First, the definition needs to see a change considering the issues that we are seeing right now. And wafer thin margins for developers, that's not working for them. Karthik, from a lender's perspective, do you think it's profitable to lend to the affordable housing segment? How does it differ versus the developers POV?
>> It's an extremely, you know, a profitable business and a very attractive proposition from a lender's point of view.
Uh typically, the yields in a in an affordable housing business is is about 300-400 basis points higher than the prime segment. The only difference is that the cost which comes with this is also higher.

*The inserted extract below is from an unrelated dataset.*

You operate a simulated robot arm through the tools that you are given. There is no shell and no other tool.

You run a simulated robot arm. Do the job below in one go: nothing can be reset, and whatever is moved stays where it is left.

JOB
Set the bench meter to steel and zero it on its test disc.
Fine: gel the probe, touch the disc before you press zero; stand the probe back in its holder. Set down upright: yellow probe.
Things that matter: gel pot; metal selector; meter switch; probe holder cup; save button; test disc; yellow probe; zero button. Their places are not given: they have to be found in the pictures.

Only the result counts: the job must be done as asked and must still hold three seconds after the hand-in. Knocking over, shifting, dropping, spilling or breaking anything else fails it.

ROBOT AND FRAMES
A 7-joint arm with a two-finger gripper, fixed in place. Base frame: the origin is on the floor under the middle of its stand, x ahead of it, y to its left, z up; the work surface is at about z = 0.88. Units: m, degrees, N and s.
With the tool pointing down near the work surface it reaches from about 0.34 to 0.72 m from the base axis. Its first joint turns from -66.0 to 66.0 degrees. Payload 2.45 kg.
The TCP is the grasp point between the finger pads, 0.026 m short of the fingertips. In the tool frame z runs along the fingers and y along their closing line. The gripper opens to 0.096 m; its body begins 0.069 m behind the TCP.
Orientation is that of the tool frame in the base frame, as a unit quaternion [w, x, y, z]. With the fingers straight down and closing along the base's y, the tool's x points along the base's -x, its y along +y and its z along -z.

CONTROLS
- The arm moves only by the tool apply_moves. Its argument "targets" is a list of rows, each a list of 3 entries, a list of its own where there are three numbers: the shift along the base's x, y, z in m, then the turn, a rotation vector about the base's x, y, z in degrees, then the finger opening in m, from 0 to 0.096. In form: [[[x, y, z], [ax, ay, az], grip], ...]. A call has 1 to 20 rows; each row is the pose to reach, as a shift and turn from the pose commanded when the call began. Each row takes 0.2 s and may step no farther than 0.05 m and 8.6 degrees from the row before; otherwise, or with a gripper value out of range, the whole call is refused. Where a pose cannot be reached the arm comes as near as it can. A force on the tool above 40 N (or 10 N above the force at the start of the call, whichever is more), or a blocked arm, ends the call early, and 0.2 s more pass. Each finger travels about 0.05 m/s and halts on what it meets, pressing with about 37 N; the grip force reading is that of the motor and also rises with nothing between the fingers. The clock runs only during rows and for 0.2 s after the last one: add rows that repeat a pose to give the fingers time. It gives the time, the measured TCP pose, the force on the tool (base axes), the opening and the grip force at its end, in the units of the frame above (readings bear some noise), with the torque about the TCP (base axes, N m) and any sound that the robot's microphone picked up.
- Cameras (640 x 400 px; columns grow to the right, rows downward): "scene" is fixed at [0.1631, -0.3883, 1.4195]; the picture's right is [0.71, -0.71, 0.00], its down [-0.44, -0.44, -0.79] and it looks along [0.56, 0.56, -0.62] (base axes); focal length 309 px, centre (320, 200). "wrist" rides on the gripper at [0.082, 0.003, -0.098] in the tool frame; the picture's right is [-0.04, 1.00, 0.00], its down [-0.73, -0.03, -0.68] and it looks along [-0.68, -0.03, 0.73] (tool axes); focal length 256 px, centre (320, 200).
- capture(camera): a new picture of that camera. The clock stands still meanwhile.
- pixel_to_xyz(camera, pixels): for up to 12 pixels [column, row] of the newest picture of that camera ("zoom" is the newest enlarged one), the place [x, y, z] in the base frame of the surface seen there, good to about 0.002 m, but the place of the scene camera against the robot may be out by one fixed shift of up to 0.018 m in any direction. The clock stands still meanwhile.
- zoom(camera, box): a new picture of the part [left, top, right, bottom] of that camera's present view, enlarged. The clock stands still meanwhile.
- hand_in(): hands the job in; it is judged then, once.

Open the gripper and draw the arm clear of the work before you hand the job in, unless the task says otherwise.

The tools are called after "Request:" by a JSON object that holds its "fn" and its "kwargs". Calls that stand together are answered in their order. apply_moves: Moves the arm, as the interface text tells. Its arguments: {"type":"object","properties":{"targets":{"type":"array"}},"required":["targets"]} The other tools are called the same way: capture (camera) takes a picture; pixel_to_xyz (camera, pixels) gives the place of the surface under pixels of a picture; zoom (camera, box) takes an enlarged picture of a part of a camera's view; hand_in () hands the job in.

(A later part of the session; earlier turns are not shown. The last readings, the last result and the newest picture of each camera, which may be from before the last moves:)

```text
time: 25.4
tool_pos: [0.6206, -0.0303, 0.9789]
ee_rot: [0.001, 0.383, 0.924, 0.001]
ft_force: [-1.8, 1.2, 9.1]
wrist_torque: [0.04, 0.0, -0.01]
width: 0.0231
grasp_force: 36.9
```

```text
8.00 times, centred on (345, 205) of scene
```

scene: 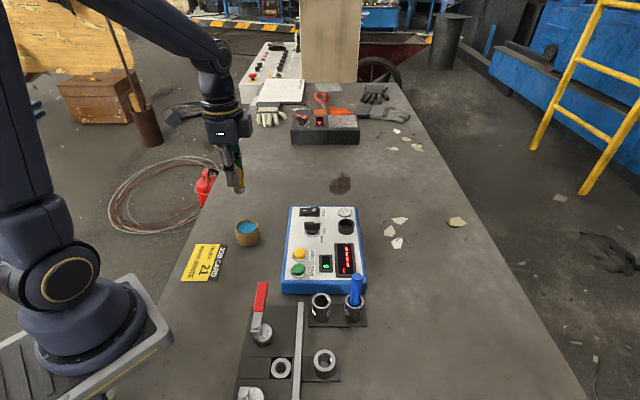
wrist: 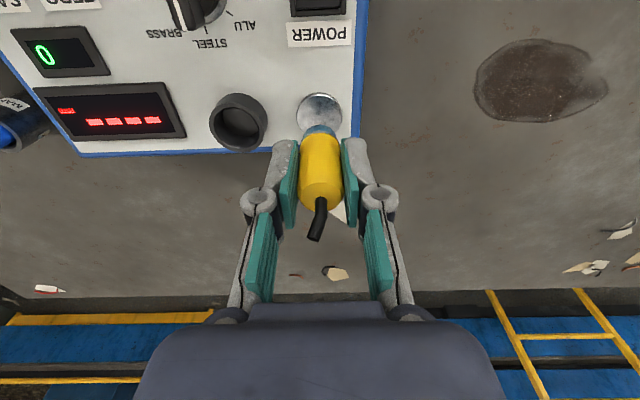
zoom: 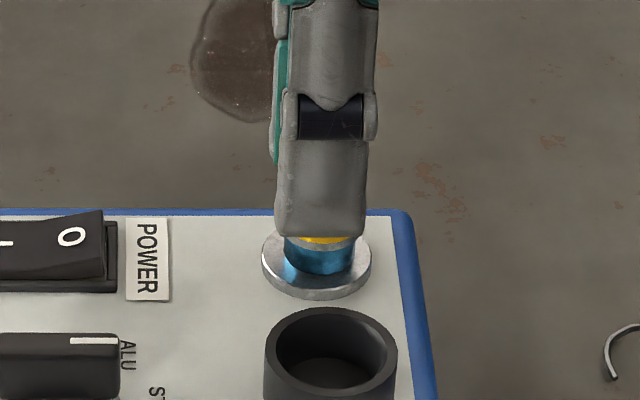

And affordable housing entities make a fairly decent I mean, their industry level ROAs are about 2.8-3%.
While the you know, conventional housing finance companies will operate at about 1.8-2% ROA. So, it's a it's a it's an extremely profitable business to to work with. Uh credit cost is something that we have not seen a full cycle because that's I mean, the segment has grown so fast that the seasoning in the in this business has been low. Uh they have tried to keep the credit cost very close to the in the prime segment. So, that's something that we will watch out very closely because the segment has not seen very I mean, too much of cycles like a prime segment. But otherwise, it's a very very profitable business from a lender's point of view and that's why we see a lot of you know, housing finance companies getting into this segment.
It's a different segment to operate with vis-a-vis their conventional prime you know, positions. Uh so, they're trying to operate it via you know, a a separate business unit within the larger scheme of things. So, it is a profitable business, but it requires a certain set of skills and also branch infrastructure and people infrastructure which could be different and higher than a conventional housing finance.
>> Mhm.
Okay, point taken there. You know, Karthik as well as Prashant, thank you so much for joining us on the show this afternoon. Helping us understand affordable housing, where is that moving given the fall that we've seen over the years. What's happening there is important to understand. So, thanks so much for all that. Okay.